[Given instruction] Reproduce exactly the opening lines of the listing, stopping after the line that contains "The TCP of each" and including it. Each line that is not empty gets a number of its own, and empty lines are dropped.

[Data shown]
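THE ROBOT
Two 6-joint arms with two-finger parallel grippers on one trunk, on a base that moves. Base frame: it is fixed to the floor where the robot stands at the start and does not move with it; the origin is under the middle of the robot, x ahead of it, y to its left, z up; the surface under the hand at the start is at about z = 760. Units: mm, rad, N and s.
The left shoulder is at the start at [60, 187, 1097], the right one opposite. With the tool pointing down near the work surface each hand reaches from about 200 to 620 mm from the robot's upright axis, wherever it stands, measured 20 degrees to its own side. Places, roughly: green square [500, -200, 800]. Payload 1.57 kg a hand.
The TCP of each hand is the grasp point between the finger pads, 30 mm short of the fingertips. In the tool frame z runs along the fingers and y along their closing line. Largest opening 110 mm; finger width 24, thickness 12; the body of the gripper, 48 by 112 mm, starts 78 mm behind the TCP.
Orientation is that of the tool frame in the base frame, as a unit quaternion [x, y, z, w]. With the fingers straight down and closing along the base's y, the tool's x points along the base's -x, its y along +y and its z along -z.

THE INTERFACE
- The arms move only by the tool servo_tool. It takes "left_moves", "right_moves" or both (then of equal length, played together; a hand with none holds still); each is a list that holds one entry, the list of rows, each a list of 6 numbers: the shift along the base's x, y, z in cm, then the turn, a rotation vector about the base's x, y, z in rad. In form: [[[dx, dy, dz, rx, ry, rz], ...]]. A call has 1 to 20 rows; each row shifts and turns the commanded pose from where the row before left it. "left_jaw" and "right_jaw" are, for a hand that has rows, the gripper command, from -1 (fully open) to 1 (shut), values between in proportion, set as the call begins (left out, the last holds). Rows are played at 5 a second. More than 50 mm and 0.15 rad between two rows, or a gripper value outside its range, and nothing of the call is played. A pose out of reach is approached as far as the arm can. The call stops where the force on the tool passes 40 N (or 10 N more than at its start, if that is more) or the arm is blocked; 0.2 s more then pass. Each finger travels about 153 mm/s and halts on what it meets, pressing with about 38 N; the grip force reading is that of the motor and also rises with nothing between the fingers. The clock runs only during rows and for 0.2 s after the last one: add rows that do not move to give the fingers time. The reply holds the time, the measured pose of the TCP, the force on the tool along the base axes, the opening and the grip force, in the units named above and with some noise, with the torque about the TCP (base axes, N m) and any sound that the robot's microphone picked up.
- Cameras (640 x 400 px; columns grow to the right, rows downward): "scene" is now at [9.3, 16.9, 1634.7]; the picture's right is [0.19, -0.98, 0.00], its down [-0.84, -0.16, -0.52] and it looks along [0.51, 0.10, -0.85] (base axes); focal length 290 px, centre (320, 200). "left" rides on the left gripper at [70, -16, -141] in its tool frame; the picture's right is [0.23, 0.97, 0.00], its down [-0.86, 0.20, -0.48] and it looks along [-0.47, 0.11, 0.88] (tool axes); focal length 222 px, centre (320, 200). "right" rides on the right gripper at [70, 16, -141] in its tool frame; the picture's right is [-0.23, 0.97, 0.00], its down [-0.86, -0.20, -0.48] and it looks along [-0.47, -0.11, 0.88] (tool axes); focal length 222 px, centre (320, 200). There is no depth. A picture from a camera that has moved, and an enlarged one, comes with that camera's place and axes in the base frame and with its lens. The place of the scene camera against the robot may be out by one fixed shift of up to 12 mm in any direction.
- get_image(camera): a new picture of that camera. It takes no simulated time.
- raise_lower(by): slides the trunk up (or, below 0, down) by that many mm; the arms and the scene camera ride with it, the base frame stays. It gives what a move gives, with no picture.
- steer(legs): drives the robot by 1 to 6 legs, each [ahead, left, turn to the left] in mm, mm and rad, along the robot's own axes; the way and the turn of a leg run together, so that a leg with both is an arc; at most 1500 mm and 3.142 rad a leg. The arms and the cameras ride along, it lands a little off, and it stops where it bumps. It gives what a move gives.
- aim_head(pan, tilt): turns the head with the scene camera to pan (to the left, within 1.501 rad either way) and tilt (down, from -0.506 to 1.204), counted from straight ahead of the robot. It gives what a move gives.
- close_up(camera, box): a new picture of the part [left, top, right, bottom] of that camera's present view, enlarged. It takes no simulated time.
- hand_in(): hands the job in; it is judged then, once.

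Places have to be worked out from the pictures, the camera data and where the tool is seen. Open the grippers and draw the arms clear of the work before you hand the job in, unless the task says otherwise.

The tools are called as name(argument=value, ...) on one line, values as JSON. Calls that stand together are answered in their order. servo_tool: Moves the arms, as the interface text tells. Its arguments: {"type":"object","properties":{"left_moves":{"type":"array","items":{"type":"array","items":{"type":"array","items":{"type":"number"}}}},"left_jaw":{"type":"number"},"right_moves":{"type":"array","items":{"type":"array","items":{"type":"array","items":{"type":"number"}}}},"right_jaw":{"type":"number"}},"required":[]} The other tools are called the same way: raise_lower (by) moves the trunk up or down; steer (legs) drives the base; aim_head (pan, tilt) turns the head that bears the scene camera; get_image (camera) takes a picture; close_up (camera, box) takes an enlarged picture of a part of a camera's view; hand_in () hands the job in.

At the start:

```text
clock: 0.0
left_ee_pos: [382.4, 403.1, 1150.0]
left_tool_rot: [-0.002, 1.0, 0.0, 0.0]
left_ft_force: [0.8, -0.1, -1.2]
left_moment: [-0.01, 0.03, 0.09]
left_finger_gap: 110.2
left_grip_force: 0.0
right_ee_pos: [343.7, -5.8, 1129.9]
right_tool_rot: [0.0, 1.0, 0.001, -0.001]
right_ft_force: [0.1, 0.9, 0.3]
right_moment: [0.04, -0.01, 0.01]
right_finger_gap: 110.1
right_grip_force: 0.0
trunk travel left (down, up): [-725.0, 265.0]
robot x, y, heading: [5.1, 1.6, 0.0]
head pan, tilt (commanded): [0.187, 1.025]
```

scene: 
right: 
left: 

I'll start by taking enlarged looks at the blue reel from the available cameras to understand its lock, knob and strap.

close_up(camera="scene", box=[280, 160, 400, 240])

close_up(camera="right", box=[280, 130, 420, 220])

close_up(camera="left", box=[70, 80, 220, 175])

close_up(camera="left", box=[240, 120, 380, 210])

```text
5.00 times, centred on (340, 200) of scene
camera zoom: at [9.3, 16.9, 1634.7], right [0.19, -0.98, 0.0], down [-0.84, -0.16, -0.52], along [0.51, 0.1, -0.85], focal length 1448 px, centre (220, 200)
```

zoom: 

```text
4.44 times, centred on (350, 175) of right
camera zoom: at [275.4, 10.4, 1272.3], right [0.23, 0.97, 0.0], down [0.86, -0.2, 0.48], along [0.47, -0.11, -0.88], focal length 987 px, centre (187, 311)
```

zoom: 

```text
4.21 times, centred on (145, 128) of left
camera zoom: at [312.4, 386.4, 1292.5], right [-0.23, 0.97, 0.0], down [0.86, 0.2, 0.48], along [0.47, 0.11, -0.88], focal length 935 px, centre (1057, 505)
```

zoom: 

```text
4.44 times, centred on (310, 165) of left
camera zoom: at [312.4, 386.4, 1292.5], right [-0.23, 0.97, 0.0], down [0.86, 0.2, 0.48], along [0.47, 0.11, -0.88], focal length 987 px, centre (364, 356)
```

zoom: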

[Result]
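1. THE ROBOT
2. Two 6-joint arms with two-finger parallel grippers on one trunk, on a base that moves. Base frame: it is fixed to the floor where the robot stands at the start and does not move with it; the origin is under the middle of the robot, x ahead of it, y to its left, z up; the surface under the hand at the start is at about z = 760. Units: mm, rad, N and s.
3. The left shoulder is at the start at [60, 187, 1097], the right one opposite. With the tool pointing down near the work surface each hand reaches from about 200 to 620 mm from the robot's upright axis, wherever it stands, measured 20 degrees to its own side. Places, roughly: green square [500, -200, 800]. Payload 1.57 kg a hand.
4. The TCP of each hand is the grasp point between the finger pads, 30 mm short of the fingertips. In the tool frame z runs along the fingers and y along their closing line. Largest opening 110 mm; finger width 24, thickness 12; the body of the gripper, 48 by 112 mm, starts 78 mm behind the TCP.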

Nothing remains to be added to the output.